START Text provided

Thursday, March 16, 2017

Underwear and weaning

This morning I gave Zoë the choice of wearing a diaper or wearing underwear. Knowing that underwear means she's required to sit on the potty—something she's a little too impatient/stubborn for—she confidently selected a diaper. So I put a diaper on her and then helped her into her pants. 

A little while later she walked up to me all smug and announced, "Un-nuur."

She'd managed to (mostly) pull a pair of underwear on over her pants. She insisted on wearing them all day long. Here she is proudly showing them off:



I told her that since she was wearing underwear she still had to tell me when she needed to go. For the most part she managed to do this right after she'd gone. "Oh, pee!" or (after hiding behind the couch) "Oh, poop!"

I really wish she'd willingly sit on the potty, but usually what she does is scream in my face and try to get down (though, to be fair to her, her little sticker chart is rather full (though, to be fair to me, she's been working on it since before Naanii visited)).

She's working on weaning herself as well, which is kind of making me sad...but—let's be honest—also kind of not. I've spent the past several weeks convincing her that she doesn't need to nurse at night anymore. She's nearly 22 months so even though she acted like she was dying at first I decided to stick to my guns. We went through several middle-of-the-night tantrums and endured lots of screaming from her, but she knows now to not even ask to nurse when she inevitably climbs into our bed.

I suppose I should nearly inevitably because for the first time ever she was still asleep in her bed yesterday when Rachel got up for school. We'll ignore the fact that she screamed and cried and carried on from around 11:00 until nearly 2:00 in the morning (for who knows what reason). We tried bringing her in bed with us but she wouldn't settle down. We changed her pyjamas. We changed her diaper. We gave her a drink of water. We sang songs. We tucked her in with her special dolly and Elmo. We turned on music. We turned off music. We threatened. We pleaded. We took turns sitting with her. We patted her back. We stroked her face. We left her all on her own.

Eventually she stopped screaming and fell asleep in her own bed while I was taking a turn with her.

You'd think that the fourth child wouldn't be very stubborn, right? Like, they should be used to being ignored a bit, comfortable with self-soothing, familiar with waiting for attention, able to handle all the teasing their older siblings can dish out. Right?!

Zoë is, oh, so very willful.

She was born dissatisfied.

She will never be satisfied.

She is not afraid to scream it to the rooftops, either. There has been so much screaming in our house the past (nearly) two years. So. Much. Screaming.

END Text provided
START Raw data

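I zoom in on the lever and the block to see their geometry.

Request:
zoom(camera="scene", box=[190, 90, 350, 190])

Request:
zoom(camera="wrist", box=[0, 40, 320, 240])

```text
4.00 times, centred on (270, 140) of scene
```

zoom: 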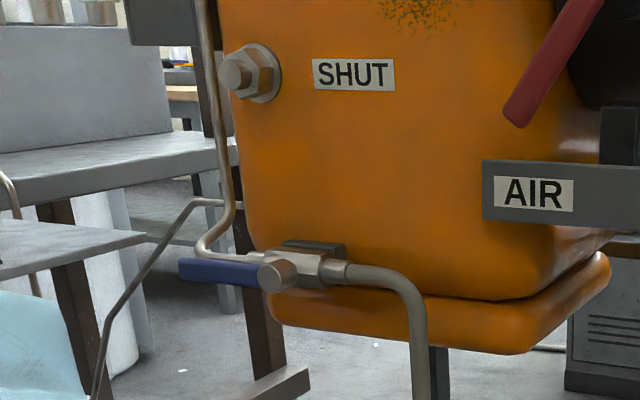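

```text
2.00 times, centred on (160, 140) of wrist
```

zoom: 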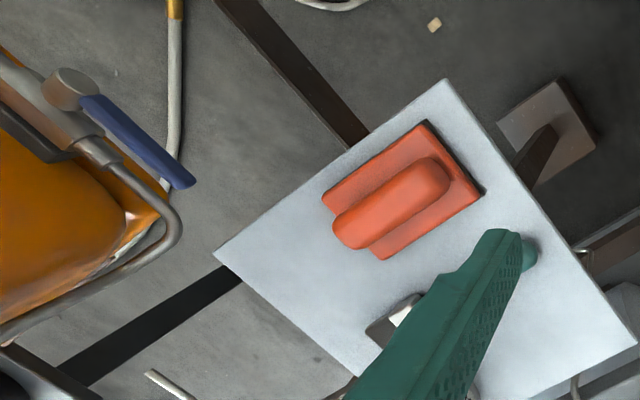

END Raw data

### [Task goal]
Supply the part of the text provided that comes after its last sentence.

### [Result of this exercise]
Anyway, after finally deciding that her dense parents were never going to understand what "WAAAAAAAAAAAAH! WAAAAAAH! WAAAAAAAH!" means (use your words, baby girl) she curled up with her knees under her tummy, her little bummy sticking up in the air, and dejectedly sniffed herself to sleep.

And then miraculously stayed in her bed until around 7:30 in the morning (a good 15 minutes after big sisters left for school).

Rachel woke up at 6:00 she quickly snoozed her alarm and then slumped back into her pillow for a few more minutes when she was startled by the sound of someone shifting in their bed. She was quite confused.

"Did I just turn over?" she wondered to herself (in her groggy state she wasn't quite sure), but then she peeked over the side of her bed and noticed that Zoë was still in her little bed.

That's a first!

For real. That's the first time ever that Zoë has still been asleep in her own bed when Rachel's gotten up for school (or for any reason). She was so out of sorts when she woke up (it was probably disorienting to be in her own bed) that when she came to find me she didn't even ask to nurse. She asked for cereal!

That's also a first—not the asking for cereal part (she can always go for a bowl of cereal) but the not asking to nurse first thing in the morning part. I was like, "Are you sure you don't want to nurse?"

"No. See-ee-al," she insisted.

So she had cereal and then didn't nurse until bedtime.

All of a sudden this weaning thing is looking pretty serious. She's been such a devoted (read: demanding) nurser that I was sure she'd make it to two years, easily. I'm not so sure about that anymore. I guess 22 months is pretty close to two years, but I'm still sad to let this relationship go...

5 comments:

  1. Fourth children not stubborn and self-soothing? Hah. I was a fourth child. Josie was the fourth child that fourth child me gave birth to. I do see some correlation between child me, child Josie, and your fourth child. Just saying.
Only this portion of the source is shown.